SINGAPORE - Serene Centre, a prime mixed-use development at the corner of Bukit Timah Road and Farrer Road, will be launched for sale via tender for the first time on Friday at a reserve price of $120 million.
Built in the 1980s, the freehold four-storey commercial/residential development in 10 Jalan Serene comprises 30 retail/F&B units, 10 apartment units and carpark facilities, and is owned by a single family owner, according to marketing agent Cushman & Wakefield.
Located near the Botanic Gardens MRT interchange station, Serene Centre sits on a 32,225 sq ft site area with gross floor area of 47,475 sq ft. Under the 2019 Master Plan, the site is zoned as "commercial/residential" and eligible for purchase by foreigners.
The tender will close at 3pm on Nov 14.
"This is an old asset and the seller doesn't want to put in more money to redevelop the property. They have also been receiving unsolicited offers from investors, and are therefore going through a competitive tender exercise to try to get the best offer," Mr Shaun Poh, executive director of capital markets at Cushman & Wakefield, told The Straits Times.
"Flanked by the nearby Cluny Hill/Park and Nassim Road good class bungalow clusters and the Botanic Gardens, we expect the asset's location and attributes will be appealing to developers and investors. The buyer can enjoy immediate rental income with a full occupancy and rental upside.
"Alternatively, investors can consider a full redevelopment of the property for strata sale or revamp it through an Asset Enhancement Initiative.

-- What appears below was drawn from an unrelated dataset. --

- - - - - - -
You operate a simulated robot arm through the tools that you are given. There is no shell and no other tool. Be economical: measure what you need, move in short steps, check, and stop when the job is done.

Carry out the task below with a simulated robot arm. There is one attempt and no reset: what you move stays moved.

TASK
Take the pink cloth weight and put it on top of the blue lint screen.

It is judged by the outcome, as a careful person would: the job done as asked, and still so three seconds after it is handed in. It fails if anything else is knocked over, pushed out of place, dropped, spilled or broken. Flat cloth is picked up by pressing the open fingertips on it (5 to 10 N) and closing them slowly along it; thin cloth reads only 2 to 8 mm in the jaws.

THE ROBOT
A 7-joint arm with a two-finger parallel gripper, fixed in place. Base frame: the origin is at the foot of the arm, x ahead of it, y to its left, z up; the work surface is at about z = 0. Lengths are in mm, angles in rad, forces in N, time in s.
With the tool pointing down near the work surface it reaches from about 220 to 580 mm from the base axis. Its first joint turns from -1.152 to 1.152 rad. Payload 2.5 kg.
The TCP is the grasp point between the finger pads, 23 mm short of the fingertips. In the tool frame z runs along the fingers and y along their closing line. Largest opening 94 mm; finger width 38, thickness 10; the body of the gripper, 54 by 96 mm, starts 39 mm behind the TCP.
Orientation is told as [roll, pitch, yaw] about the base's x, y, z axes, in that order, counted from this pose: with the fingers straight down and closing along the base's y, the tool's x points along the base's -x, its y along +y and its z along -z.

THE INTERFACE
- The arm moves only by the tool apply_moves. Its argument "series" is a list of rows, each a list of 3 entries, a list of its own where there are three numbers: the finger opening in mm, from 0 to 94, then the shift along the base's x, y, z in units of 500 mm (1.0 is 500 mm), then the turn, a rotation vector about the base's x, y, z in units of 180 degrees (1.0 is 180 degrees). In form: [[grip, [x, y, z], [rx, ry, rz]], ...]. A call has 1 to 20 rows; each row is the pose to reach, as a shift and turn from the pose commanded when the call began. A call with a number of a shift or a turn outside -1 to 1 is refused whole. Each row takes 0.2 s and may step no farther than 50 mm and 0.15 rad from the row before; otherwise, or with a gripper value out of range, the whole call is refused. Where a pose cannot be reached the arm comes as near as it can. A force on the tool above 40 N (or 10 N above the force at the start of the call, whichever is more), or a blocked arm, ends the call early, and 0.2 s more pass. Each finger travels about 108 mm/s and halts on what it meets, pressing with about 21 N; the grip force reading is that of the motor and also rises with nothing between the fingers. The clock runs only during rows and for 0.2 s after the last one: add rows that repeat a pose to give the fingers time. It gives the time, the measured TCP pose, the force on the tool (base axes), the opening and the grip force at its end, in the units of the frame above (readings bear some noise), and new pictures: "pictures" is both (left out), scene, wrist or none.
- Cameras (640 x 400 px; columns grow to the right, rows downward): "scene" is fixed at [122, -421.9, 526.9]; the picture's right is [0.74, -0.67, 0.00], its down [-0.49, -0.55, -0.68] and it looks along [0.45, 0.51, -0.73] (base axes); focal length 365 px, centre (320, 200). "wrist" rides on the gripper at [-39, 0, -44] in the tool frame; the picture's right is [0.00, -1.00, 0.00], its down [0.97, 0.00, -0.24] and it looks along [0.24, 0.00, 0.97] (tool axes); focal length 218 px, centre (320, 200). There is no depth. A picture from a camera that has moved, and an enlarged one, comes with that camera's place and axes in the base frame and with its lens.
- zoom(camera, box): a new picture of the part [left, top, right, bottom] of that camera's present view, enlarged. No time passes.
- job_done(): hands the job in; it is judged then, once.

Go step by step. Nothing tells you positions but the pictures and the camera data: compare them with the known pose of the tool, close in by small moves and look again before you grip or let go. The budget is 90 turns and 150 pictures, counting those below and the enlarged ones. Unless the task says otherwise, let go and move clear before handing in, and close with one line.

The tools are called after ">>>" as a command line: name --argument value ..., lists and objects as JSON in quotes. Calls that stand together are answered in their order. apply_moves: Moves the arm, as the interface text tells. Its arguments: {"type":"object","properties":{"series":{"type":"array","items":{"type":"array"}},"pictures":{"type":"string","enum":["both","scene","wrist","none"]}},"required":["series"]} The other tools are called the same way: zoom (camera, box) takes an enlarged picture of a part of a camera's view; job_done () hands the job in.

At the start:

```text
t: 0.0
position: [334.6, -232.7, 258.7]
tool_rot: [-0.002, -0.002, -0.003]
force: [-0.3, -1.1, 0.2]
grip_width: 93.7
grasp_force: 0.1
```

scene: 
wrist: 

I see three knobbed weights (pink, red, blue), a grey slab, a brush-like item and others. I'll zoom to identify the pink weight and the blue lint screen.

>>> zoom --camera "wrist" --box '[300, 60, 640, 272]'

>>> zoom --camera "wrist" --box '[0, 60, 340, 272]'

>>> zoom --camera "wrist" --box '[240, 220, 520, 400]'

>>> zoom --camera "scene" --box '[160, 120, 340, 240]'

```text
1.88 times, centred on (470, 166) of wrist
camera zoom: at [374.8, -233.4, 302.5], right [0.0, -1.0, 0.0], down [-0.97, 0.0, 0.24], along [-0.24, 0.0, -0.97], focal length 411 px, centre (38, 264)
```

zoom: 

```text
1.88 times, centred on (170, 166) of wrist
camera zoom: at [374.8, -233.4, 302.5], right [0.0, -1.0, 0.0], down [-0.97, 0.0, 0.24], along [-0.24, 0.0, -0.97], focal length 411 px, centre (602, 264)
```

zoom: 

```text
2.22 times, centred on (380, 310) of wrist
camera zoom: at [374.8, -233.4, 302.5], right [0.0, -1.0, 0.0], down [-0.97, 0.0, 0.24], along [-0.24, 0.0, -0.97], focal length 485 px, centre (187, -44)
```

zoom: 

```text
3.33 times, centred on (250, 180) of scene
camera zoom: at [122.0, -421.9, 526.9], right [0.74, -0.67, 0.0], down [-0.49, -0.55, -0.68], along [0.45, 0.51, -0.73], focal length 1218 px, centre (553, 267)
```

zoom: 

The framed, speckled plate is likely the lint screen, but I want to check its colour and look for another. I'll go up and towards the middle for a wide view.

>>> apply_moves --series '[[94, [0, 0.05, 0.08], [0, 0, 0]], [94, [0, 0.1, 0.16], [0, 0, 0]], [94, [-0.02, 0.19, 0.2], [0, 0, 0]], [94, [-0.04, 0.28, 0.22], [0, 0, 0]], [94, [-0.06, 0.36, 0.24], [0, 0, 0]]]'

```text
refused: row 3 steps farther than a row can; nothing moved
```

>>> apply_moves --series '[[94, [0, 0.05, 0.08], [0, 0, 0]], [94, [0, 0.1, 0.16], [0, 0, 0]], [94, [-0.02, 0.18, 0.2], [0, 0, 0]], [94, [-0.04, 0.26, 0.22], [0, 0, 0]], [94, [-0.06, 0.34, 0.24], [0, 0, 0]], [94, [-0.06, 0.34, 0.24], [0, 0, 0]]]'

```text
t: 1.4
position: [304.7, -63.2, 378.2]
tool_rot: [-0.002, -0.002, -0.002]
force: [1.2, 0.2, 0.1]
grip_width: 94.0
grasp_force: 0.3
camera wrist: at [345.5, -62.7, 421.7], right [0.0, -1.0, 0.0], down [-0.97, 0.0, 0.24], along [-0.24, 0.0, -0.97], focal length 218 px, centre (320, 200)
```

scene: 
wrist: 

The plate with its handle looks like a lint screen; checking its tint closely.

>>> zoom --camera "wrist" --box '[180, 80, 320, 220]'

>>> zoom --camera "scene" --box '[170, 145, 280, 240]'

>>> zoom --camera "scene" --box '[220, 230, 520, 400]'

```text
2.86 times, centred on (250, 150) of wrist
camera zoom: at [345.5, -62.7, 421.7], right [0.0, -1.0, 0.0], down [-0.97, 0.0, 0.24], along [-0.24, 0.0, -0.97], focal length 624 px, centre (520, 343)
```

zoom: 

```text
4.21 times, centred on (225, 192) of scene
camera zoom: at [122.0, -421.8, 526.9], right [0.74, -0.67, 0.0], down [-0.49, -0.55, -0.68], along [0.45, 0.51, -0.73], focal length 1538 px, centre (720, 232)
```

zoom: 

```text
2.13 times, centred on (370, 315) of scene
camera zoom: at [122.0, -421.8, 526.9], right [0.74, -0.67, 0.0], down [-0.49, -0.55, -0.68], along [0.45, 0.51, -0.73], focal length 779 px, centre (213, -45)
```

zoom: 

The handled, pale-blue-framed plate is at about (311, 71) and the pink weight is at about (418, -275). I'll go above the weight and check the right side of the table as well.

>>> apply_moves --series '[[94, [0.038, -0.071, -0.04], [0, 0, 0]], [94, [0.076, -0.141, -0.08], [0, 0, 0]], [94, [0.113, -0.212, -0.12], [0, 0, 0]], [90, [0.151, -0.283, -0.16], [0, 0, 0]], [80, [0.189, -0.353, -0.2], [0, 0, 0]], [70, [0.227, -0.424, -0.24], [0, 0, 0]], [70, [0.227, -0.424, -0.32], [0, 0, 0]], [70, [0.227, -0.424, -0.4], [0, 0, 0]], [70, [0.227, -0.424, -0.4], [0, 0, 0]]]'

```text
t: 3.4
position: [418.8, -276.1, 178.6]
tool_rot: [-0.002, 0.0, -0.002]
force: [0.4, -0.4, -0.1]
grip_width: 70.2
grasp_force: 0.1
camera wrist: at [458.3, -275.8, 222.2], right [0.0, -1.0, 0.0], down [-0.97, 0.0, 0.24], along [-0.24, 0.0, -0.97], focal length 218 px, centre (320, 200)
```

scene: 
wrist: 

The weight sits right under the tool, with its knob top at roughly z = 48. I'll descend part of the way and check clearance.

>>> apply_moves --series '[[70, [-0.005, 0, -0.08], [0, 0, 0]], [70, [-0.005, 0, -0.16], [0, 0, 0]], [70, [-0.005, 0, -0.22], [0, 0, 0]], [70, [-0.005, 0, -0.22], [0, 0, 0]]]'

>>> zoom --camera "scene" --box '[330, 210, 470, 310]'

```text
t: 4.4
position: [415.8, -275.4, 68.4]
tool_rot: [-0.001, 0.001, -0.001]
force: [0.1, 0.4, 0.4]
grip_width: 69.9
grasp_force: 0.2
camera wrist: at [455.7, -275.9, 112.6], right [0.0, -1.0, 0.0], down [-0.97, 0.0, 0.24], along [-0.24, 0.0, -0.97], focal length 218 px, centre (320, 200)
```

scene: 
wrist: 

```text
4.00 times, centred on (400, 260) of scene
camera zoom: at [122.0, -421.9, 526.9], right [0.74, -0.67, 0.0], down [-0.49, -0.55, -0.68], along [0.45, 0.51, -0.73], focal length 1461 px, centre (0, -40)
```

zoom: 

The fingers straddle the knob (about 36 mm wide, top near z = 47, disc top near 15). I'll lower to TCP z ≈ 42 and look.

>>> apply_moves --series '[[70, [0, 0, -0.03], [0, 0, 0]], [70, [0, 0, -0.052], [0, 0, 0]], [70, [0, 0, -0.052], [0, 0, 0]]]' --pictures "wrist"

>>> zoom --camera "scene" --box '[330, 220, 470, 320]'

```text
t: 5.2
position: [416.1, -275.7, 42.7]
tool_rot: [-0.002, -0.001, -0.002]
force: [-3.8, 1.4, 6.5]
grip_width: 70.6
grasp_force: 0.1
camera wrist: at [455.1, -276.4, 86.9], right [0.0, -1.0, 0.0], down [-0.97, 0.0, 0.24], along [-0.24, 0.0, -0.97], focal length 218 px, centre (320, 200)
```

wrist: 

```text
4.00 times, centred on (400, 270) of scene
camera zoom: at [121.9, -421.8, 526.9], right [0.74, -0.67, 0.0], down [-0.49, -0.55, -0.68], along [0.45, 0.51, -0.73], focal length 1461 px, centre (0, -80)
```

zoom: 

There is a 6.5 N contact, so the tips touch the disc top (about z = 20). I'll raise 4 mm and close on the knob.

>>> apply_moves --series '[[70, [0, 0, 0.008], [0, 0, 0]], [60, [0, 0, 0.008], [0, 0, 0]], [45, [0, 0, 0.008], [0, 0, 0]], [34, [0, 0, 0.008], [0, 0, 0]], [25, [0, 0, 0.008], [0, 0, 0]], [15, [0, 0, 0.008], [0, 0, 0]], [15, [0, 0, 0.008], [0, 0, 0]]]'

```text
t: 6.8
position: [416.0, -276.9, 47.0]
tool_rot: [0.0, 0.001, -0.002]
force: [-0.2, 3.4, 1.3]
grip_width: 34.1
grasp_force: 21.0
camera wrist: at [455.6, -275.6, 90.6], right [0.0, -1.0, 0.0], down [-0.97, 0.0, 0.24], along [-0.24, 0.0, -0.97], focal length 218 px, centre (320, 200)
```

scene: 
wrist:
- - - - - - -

For instance, the 10 apartments can be converted into serviced residence or a co-living concept, subject to approval," he added.
Meanwhile, the collective sale tender for Sultan Plaza, a 45-year-old commercial building, at a lower reserve price of $325 million, is expected to close on Oct 26, if the requisite 80 per cent mandate from owners for the lower price is obtained.
The 52,471 sq ft commercial-zoned site comprises 211 commercial units and 33 offices, totalling 244 strata lots.
"We just need one to two more units to cross the 80 per cent threshold, which will happen very soon," Mr Sieow Teak Hwa, managing director of marketing agent Teakhwa Real Estate, said on Wednesday.
Sultan Plaza relaunched in September at $325 million, after a previous tender at $360 million closed on June 28 with no buyers. Its first attempt to sell en bloc in 2019 was at $380 million.
At $325 million, owners of the shops stand to get between $147,000 and $41.8 million, while the office owners will get $560,000 to $1.85 million, Mr Sieow added.
The proposed reserve price will translate into a land rate of $1,545.80 psf plot per ratio (ppr), including estimated costs to buy the state land, the differential premium and the lease top-up premium. It will average down to $1,504.30 psf ppr after factoring in an 8 per cent bonus gross floor area (GFA).
The site can be redeveloped for mixed use, with the proposed commercial GFA to not exceed 40 per cent of total GFA.
Serviced apartments can be considered for residential use.
It can also be redeveloped into a 700-room hotel with shopping and commercial space.
There is no additional buyer's stamp duty payable for the commercial site.